Task brief> Locate every line in the material below that has the word "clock". Copy each of those lines.

★ ★ ★

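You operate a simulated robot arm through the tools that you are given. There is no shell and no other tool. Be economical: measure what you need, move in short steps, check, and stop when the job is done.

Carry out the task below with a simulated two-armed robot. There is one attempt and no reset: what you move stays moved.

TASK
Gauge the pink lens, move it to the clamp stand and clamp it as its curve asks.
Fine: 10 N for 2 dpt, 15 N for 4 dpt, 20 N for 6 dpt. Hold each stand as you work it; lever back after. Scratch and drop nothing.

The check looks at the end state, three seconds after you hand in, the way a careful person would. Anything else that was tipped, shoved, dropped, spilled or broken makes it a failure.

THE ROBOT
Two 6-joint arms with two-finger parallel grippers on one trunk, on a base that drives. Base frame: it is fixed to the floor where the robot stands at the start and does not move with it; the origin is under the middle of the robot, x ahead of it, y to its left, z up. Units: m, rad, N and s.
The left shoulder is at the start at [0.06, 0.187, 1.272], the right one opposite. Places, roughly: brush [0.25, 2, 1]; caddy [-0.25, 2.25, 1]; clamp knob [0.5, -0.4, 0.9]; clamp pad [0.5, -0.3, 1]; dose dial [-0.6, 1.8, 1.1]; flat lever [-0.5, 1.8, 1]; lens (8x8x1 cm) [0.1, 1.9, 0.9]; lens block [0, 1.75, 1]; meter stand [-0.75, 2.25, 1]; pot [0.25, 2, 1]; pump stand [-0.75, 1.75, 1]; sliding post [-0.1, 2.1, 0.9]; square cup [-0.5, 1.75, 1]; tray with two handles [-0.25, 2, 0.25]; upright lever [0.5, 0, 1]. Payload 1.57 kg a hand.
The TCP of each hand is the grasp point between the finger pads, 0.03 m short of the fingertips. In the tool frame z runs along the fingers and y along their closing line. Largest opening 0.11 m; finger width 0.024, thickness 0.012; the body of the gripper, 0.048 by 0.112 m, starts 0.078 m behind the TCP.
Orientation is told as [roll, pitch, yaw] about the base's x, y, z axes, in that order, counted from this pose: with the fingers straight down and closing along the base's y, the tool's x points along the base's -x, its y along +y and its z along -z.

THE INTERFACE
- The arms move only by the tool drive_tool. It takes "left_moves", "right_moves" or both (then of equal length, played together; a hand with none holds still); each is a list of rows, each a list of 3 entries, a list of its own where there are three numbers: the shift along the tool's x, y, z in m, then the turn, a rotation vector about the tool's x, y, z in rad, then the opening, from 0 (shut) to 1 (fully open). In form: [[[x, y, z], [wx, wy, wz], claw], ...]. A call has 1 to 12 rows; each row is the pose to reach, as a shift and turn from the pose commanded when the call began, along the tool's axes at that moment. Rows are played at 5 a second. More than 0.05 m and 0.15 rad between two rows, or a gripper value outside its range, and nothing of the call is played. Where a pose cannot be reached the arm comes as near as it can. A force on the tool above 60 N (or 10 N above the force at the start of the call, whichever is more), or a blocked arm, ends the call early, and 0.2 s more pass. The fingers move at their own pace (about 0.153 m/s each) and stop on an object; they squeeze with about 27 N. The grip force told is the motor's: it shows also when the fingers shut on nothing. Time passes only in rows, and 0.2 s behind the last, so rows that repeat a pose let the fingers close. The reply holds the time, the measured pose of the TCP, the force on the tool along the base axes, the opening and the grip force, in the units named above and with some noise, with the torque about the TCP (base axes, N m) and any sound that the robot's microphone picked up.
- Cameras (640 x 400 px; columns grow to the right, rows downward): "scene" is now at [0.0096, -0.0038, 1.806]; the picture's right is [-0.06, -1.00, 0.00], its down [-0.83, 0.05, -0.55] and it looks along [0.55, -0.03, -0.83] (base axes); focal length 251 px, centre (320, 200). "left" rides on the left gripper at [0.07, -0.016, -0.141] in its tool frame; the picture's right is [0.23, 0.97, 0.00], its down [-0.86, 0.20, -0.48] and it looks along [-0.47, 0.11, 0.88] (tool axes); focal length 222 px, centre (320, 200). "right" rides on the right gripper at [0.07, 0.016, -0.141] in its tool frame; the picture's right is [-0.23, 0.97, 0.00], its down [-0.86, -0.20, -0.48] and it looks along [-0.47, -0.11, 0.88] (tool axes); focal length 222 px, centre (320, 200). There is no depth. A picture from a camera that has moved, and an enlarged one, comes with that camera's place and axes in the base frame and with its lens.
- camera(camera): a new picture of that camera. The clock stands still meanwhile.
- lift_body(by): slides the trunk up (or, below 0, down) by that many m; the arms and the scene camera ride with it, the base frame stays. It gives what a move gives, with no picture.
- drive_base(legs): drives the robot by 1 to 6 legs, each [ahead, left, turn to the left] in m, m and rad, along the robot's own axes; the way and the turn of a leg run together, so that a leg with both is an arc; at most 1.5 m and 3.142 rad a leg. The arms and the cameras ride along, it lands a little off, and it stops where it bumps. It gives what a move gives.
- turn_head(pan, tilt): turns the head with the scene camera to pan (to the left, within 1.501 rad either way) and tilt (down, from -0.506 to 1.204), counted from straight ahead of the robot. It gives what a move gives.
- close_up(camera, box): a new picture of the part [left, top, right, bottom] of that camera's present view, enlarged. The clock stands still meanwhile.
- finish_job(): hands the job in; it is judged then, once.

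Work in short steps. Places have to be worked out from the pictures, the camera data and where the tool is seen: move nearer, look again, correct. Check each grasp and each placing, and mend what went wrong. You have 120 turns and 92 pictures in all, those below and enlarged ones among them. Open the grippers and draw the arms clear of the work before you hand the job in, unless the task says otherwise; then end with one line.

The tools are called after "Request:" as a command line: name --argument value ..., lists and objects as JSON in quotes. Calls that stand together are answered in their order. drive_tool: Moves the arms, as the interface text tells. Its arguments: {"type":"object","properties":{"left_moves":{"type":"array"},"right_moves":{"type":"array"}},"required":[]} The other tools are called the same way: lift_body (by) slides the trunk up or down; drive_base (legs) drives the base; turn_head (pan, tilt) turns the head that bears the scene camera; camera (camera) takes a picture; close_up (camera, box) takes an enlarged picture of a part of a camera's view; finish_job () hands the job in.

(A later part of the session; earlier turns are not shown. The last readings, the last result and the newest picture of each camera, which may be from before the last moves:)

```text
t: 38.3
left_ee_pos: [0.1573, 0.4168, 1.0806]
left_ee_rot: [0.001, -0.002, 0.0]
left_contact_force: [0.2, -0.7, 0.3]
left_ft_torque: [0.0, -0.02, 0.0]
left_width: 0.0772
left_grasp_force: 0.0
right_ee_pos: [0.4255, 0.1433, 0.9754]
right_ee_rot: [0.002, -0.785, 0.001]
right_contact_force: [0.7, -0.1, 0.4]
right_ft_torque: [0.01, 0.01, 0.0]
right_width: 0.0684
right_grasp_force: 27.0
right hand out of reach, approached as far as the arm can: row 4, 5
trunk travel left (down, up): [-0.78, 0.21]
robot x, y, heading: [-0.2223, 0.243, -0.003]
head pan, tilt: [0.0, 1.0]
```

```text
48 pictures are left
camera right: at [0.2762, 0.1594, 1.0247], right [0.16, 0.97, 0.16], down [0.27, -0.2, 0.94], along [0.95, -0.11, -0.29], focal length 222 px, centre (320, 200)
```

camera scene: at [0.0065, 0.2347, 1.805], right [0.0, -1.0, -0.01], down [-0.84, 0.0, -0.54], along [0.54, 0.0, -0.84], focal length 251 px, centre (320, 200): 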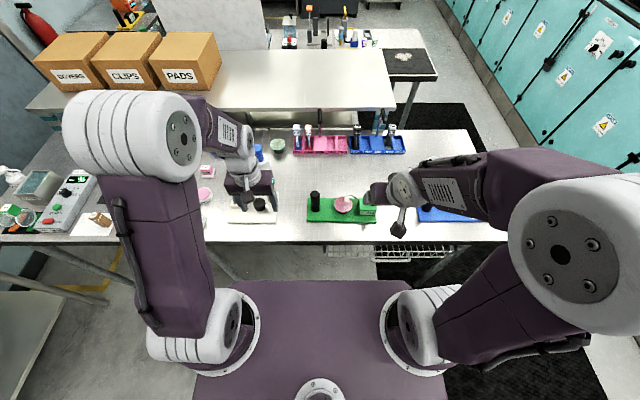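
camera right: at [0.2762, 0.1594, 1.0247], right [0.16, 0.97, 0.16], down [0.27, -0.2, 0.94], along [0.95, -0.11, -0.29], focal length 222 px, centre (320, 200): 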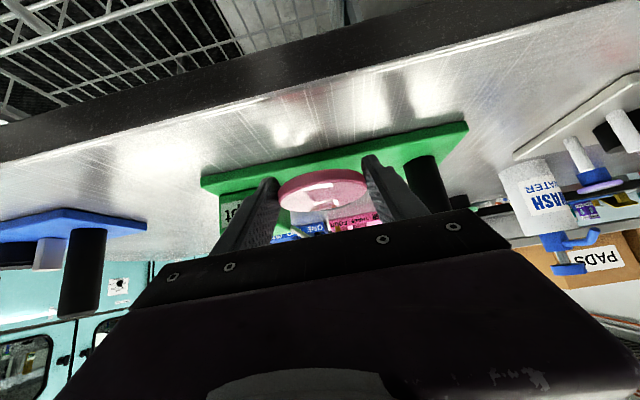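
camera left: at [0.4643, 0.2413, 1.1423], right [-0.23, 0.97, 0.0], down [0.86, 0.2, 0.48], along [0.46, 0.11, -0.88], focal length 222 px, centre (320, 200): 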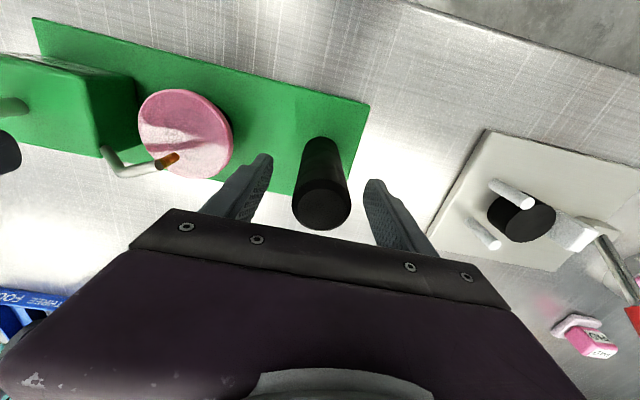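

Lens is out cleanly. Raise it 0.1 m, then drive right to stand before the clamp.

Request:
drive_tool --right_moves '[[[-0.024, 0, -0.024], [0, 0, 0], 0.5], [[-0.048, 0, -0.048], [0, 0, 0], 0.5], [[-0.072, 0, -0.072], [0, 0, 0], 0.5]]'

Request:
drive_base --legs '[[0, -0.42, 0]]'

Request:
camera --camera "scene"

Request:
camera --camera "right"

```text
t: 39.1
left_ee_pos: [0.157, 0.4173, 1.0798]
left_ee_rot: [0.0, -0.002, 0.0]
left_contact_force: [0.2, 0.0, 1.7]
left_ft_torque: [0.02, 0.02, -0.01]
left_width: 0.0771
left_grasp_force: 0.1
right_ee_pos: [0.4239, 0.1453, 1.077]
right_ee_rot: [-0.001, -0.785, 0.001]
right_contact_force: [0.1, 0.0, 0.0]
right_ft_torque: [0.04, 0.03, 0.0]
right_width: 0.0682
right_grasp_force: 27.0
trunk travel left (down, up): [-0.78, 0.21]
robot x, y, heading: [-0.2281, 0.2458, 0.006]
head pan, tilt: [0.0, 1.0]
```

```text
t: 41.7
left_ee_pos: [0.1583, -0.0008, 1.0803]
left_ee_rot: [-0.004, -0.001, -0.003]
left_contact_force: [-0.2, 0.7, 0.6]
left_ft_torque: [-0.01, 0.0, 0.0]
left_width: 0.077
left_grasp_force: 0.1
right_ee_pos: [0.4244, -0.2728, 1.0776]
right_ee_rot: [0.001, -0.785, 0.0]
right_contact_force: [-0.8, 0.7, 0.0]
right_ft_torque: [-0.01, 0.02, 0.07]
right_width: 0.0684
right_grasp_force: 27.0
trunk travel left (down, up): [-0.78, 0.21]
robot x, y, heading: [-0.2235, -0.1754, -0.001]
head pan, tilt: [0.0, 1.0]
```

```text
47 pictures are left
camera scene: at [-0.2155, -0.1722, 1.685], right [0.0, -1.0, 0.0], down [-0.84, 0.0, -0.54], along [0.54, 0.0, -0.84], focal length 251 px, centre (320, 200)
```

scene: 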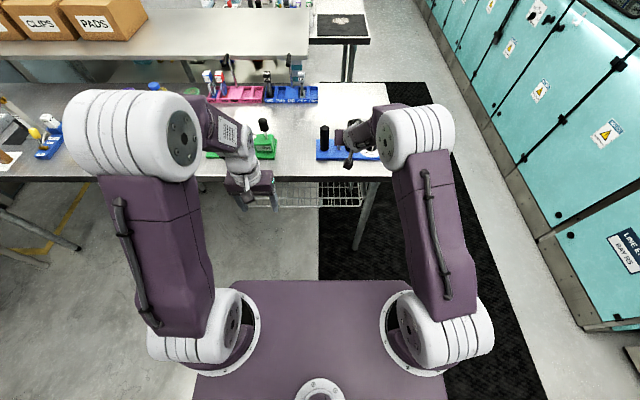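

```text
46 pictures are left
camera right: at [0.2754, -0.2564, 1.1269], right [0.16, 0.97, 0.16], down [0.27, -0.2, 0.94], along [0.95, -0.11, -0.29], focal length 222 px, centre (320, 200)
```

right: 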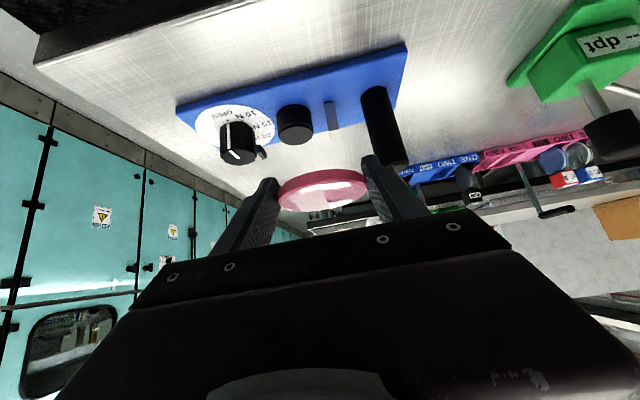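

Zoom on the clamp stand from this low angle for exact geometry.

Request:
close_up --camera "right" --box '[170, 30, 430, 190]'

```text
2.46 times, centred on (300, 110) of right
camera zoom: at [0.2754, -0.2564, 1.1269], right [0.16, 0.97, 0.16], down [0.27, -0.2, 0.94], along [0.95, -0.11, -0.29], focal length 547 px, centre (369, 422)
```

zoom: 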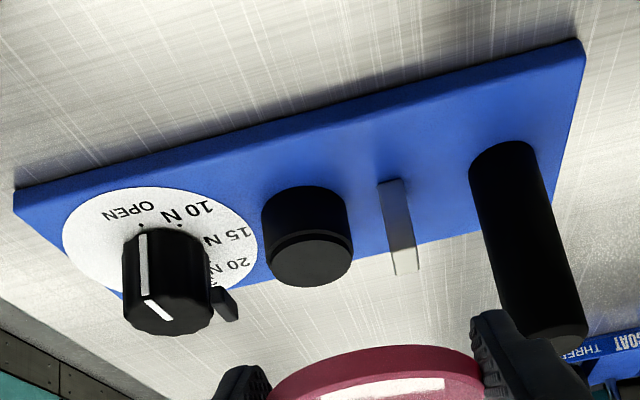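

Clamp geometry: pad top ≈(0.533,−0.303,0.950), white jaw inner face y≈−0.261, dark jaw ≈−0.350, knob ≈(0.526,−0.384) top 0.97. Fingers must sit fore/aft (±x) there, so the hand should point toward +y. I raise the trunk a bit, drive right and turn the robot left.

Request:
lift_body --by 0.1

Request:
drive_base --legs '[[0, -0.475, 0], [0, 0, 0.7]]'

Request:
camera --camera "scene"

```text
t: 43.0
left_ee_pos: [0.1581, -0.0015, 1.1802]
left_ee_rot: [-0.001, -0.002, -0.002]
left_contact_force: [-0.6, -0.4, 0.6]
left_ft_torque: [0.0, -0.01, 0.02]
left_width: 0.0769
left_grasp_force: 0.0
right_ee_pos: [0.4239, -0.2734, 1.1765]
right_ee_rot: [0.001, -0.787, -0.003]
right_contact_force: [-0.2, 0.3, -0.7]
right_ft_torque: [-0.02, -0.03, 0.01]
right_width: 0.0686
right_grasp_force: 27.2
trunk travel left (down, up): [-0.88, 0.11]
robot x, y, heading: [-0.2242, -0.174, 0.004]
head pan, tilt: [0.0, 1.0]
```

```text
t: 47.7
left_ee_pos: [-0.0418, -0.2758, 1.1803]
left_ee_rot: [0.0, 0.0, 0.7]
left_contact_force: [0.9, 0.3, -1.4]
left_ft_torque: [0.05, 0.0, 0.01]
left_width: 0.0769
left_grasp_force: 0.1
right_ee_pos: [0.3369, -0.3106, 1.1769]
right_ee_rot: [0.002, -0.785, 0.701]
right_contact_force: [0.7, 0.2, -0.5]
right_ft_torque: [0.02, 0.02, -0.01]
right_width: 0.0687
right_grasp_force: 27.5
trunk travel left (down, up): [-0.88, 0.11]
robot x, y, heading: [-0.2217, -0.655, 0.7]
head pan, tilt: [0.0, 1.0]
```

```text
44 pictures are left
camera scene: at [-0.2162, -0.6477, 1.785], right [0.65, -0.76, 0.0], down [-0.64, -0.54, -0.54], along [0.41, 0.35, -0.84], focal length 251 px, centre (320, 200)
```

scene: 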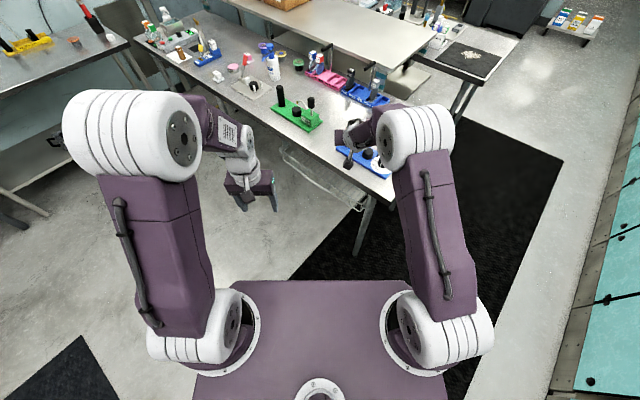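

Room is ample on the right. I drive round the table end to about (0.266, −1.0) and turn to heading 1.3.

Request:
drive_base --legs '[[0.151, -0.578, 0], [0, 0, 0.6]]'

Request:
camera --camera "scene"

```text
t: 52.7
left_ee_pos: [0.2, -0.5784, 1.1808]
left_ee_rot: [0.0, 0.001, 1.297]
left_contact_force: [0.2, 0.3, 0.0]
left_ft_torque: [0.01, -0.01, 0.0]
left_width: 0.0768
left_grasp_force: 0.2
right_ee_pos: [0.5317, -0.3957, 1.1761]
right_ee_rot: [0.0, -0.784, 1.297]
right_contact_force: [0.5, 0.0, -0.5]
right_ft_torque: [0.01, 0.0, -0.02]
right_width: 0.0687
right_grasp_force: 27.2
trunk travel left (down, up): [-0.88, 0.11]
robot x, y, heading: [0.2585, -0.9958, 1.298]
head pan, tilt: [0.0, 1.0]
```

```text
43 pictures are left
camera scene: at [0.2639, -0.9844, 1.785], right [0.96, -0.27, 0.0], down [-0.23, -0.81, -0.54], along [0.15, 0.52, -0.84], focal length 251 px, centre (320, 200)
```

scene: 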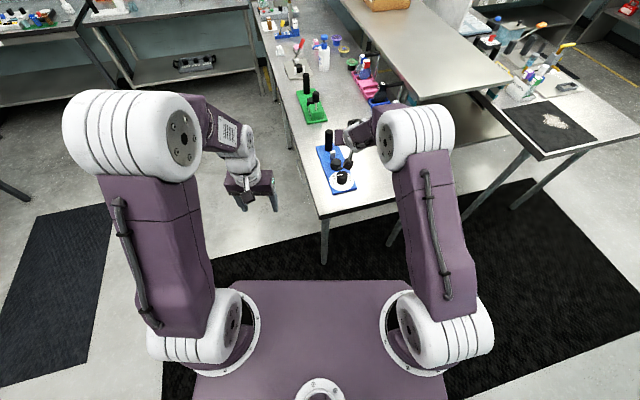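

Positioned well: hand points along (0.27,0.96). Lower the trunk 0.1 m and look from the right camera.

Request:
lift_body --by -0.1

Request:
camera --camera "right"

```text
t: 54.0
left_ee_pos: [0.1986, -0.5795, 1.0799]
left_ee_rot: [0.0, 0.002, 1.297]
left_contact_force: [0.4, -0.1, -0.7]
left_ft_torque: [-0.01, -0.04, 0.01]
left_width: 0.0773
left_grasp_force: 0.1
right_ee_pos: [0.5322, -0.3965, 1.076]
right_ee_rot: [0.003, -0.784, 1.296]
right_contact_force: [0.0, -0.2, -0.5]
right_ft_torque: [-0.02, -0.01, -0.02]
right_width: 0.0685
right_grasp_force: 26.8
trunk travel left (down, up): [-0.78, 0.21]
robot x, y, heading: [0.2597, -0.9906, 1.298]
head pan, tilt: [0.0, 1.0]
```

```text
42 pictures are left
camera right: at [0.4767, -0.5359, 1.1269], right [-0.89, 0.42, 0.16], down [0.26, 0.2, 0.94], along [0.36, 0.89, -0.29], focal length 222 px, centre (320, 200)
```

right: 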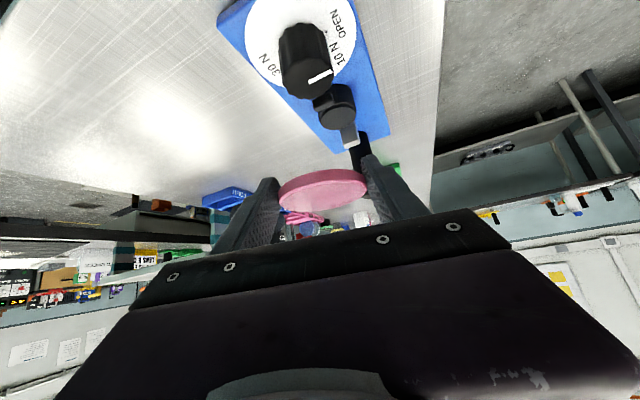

★ ★ ★

The completed task>
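- camera(camera): a new picture of that camera. The clock stands still meanwhile.
- close_up(camera, box): a new picture of the part [left, top, right, bottom] of that camera's present view, enlarged. The clock stands still meanwhile.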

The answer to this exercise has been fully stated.